What is possible is that people who voted for President Obama didn’t like their lives under his administration, saw only more of the same if Clinton won, and thus voted for Trump while telling themselves that they didn’t have to like him/agree with his views on other human beings to prefer his policies.
I’m not debating policies at all here, just noting that it’s not remotely unusual for people who don’t feel like they’ve benefited from an incumbent to vote for his opponent, more so after eight years of the same party in the White House. Not unusual at all, and we generally accept that. This time, not so much, because it feels like so much is at stake in terms of race relations and security for minorities.
Those are absolutely valid concerns, and why I don’t think viewing everyone who voted for Trump (remember: I didn’t) as an automatic racist, which is what I was seeing a lot of online last night, is helpful. If we look suspiciously at people around us, thinking, ‘half these people are bigots’ with no proof of that beyond that more people than we hoped voted for a racist…that’s when we’re truly screwed. What we do, how we live our lives, matters, and often more so than what the government does.

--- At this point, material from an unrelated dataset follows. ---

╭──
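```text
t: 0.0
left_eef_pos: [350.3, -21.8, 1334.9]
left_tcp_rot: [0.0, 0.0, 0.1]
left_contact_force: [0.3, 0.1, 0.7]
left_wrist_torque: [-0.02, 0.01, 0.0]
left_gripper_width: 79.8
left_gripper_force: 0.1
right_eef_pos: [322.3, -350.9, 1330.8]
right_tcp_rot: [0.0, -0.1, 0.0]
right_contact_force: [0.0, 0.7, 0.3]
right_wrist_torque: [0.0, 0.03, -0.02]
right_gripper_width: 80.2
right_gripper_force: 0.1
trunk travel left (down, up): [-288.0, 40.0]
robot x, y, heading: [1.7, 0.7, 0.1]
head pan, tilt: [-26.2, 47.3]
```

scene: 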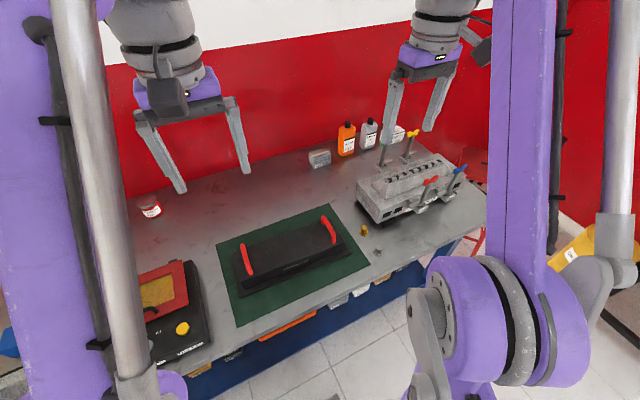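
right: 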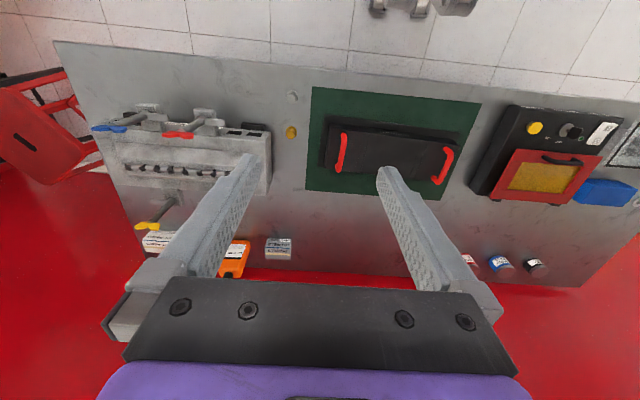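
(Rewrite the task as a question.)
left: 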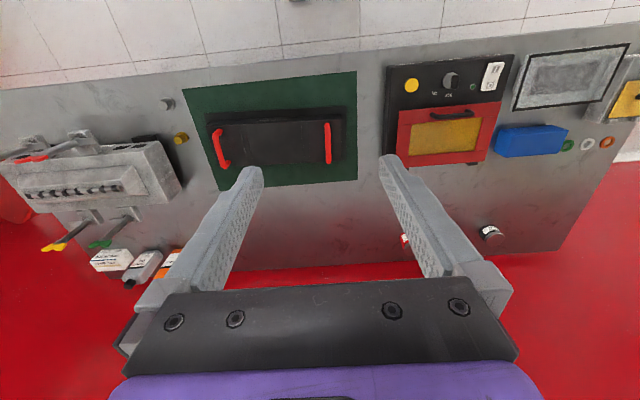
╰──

I live in Indiana, land of Mike Pence and the RFRA that was making national news in the spring of 2015. Leaving aside that much of what people saw was media driven, here’s what people didn’t see: many, many business owners proudly displaying signs in their windows welcoming everyone. Whatever the reality of the law, many companies and businesses, perhaps even the majority, not only didn’t embrace it as a way to harm others but rather, went out of their way to embrace them.

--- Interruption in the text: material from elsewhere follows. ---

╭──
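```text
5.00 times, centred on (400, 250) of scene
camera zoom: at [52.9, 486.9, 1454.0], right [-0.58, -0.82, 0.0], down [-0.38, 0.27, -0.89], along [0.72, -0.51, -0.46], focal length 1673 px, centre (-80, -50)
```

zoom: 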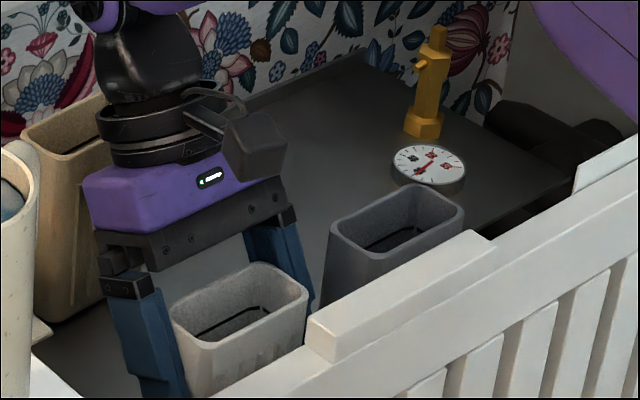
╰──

Indiana had Pence, and we absolutely still have our share of racist, bigoted assholes. But that doesn’t define us as a state; having Trump/Pence in DC doesn’t have to define us as a nation. Don’t believe me? Ask someone who attended Gen Con the last two years. The knee-jerk reaction, after RFRA, was to move the con; instead, people came, the con – and the city’s pleasure and acceptance in that – happened, and it’s still on the schedule through at least 2020.
Last night, I commented on Twitter that I think the real question now is what can we do, as individuals, to combat racism, bigotry, and misogyny. Here’s what I’ve come up:
- Be willing to connect with people who are different from you. I don’t mean talking to every stranger you meet, but meeting their eyes, giving them a brief smile or making small talk when appropriate? You have nothing to lose, and everything to gain. They may not respond positively, but if so? That’s not on you. (And hey, if I’m saying this? With ‘introvert’ as my middle name? Anyone can make an effort to connect with those around them in small ways. Anyone.)
- Listen to those around you, particularly if you don’t agree with them. No, I’m not advocating giving racists a platform, but some of the people who voted for Trump did so because they didn’t feel their lives and problems mattered to the Democrats. Listening may not change anything, but hate and anger never will. How do we become less racist as a society? How do people change? Nearly always, it’s because someone with a different view took the time to get to know them, to hear them, to earn their respect. Either we want to be part of people changing, or we want to pretend they don’t exist…and look how well that’s worked out for us.
- Be sensitive to people who may be feeling threatened, particularly right now. Not everyone who voted for Trump is a racist asshole, but they’re out there, and they’re feeling validated right now. If someone looks uncomfortable or nervous, do what you can to stand with them.
- And getting back to our government? Pay attention to what your Congresspersons do. Over and over, we’ve seen senators and representatives do things that are inexplicable to those of us outside their district with the justification that they ‘have to work for the people who elected them.’ You want to live in a different world? Take the time to learn what they’re doing, and then contact them and let them know what you approve of or don’t. It’s time-consuming. Do it anyway.
Indiana is still here; we still have good-hearted, compassionate people in every direction I look, and I firmly believe the same is true of our country as a whole. But we can make it better, we can make others feel valued, we can grow as a people by seeking to get to know our neighbors. And we can do it no matter who’s in the White House.